━━ INFORMATION SHOWN ━━

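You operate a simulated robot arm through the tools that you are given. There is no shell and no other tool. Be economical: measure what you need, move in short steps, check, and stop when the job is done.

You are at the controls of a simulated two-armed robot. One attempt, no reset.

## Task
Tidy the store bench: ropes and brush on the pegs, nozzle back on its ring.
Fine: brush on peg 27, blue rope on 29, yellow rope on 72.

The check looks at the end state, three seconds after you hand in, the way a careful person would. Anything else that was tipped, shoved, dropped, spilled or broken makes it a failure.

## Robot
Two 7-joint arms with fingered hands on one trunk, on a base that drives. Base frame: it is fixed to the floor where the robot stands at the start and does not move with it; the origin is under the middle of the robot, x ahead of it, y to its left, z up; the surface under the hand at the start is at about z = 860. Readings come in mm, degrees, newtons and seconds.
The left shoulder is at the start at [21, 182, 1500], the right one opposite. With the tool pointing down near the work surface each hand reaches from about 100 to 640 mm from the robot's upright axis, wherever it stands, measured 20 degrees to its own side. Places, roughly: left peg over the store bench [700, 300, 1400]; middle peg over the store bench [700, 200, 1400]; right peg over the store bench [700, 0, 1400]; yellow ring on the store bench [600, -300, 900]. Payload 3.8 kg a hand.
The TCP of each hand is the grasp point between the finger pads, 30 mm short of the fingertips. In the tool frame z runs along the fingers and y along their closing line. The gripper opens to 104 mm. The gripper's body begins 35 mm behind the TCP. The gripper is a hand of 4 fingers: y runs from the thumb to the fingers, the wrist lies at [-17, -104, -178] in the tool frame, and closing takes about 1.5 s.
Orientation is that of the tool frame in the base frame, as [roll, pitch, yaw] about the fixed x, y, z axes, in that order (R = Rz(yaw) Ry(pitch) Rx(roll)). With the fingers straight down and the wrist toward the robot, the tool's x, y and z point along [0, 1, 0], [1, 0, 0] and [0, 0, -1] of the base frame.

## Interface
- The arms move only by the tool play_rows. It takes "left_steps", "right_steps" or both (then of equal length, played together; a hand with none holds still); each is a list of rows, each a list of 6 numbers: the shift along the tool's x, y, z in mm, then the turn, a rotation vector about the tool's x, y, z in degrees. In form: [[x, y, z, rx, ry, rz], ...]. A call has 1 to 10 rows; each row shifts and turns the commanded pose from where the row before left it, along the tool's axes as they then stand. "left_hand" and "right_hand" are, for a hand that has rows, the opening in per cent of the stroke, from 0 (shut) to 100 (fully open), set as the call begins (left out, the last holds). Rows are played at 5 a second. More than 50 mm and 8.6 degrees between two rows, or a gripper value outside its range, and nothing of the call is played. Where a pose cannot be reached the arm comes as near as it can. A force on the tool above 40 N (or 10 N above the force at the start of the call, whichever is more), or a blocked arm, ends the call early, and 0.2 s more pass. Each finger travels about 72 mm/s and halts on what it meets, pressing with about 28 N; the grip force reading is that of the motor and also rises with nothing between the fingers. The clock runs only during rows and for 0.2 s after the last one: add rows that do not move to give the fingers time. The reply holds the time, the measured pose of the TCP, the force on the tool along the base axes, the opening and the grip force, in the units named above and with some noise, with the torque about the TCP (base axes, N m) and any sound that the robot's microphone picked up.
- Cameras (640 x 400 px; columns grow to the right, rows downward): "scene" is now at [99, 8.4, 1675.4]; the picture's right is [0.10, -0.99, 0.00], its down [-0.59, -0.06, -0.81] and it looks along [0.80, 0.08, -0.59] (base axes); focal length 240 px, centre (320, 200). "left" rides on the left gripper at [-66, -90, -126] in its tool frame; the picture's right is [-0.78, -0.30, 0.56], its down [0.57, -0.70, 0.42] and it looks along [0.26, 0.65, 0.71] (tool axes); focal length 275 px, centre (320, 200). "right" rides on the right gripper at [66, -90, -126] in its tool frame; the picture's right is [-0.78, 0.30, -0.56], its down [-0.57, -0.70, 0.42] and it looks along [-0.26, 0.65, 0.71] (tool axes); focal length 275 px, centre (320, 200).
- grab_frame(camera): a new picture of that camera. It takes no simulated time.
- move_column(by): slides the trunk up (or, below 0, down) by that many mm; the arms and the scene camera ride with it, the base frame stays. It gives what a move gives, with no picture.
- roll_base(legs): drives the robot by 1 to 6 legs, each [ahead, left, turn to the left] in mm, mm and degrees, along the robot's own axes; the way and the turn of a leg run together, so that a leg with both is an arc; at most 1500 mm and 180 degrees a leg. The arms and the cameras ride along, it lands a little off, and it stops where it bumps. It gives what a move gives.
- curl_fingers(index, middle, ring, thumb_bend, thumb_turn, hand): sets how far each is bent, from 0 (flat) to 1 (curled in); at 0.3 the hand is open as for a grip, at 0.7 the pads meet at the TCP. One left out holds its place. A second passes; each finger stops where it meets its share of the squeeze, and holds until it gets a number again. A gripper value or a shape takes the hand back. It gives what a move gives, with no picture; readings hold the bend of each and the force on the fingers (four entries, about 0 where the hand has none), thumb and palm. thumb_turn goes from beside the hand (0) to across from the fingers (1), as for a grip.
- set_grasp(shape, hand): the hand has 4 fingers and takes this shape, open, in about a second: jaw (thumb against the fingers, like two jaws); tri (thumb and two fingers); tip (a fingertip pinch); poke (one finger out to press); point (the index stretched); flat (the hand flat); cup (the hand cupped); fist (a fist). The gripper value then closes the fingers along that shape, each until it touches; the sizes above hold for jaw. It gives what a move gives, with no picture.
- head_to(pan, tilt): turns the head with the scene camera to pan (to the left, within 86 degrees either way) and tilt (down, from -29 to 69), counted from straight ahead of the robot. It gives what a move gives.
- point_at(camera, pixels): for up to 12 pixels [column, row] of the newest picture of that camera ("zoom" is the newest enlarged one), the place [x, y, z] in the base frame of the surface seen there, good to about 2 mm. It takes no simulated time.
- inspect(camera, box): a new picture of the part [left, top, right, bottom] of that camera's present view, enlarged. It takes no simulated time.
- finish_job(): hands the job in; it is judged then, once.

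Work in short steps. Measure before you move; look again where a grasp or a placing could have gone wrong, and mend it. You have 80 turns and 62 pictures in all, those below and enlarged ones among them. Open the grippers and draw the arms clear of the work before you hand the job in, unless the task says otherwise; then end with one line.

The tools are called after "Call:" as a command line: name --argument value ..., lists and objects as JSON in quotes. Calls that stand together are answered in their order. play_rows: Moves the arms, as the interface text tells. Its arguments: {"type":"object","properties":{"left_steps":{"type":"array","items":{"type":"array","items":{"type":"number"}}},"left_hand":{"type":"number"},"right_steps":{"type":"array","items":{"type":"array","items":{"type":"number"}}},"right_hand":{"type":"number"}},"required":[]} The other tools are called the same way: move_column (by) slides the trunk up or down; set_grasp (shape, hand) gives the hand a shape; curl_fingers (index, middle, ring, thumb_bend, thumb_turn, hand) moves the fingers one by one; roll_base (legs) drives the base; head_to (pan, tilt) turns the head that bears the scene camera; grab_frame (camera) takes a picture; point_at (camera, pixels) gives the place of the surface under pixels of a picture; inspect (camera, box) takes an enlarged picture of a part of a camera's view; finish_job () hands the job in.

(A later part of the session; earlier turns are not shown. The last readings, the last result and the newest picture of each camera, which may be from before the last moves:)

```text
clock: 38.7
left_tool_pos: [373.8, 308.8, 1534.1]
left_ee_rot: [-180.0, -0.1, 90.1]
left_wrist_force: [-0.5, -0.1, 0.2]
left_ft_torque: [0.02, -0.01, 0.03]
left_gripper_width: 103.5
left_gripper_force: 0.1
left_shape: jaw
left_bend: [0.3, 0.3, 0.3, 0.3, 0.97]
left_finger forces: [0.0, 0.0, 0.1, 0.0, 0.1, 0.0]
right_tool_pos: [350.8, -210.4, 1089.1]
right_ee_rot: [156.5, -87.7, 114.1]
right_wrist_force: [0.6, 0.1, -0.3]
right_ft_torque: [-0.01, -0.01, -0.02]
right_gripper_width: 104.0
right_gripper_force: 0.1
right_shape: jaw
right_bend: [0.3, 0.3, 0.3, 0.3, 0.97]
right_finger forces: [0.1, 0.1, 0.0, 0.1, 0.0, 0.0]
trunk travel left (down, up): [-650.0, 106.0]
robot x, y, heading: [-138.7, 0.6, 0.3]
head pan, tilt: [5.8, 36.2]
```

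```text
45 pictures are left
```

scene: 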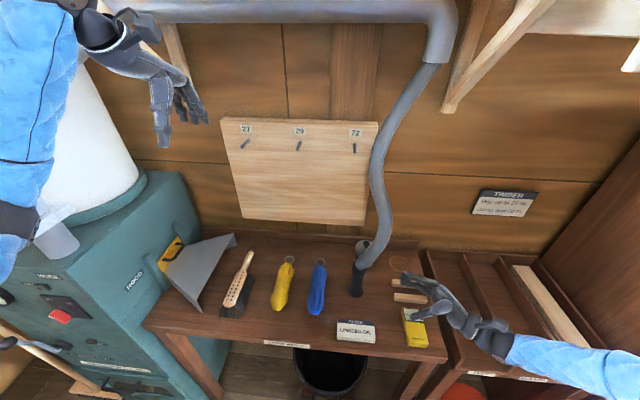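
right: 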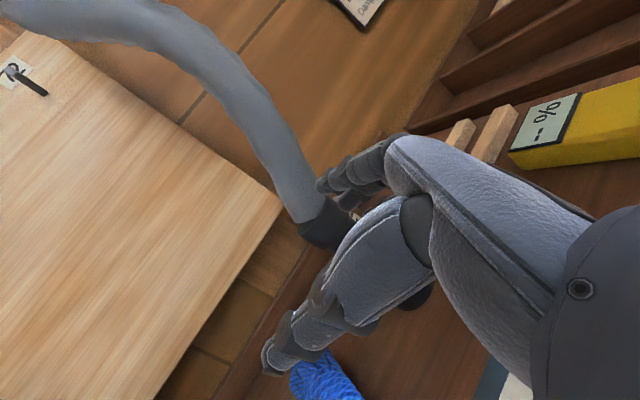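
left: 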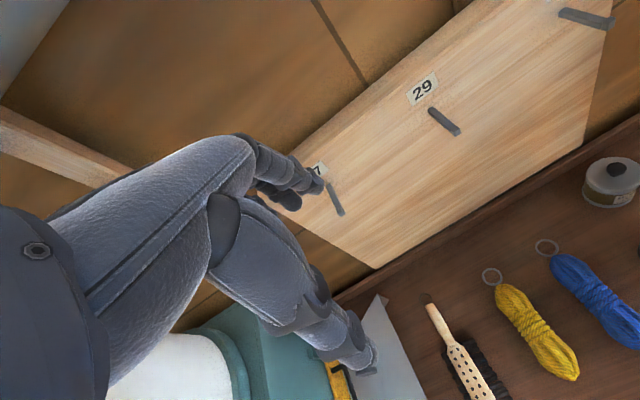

━━━

### WRITTEN PROBLEM
From the first line of the data through the line with "Fine: brush on", quote each line exactly and add nothing else.

### EXPECTED ANSWER
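You operate a simulated robot arm through the tools that you are given. There is no shell and no other tool. Be economical: measure what you need, move in short steps, check, and stop when the job is done.

You are at the controls of a simulated two-armed robot. One attempt, no reset.

## Task
Tidy the store bench: ropes and brush on the pegs, nozzle back on its ring.
Fine: brush on peg 27, blue rope on 29, yellow rope on 72.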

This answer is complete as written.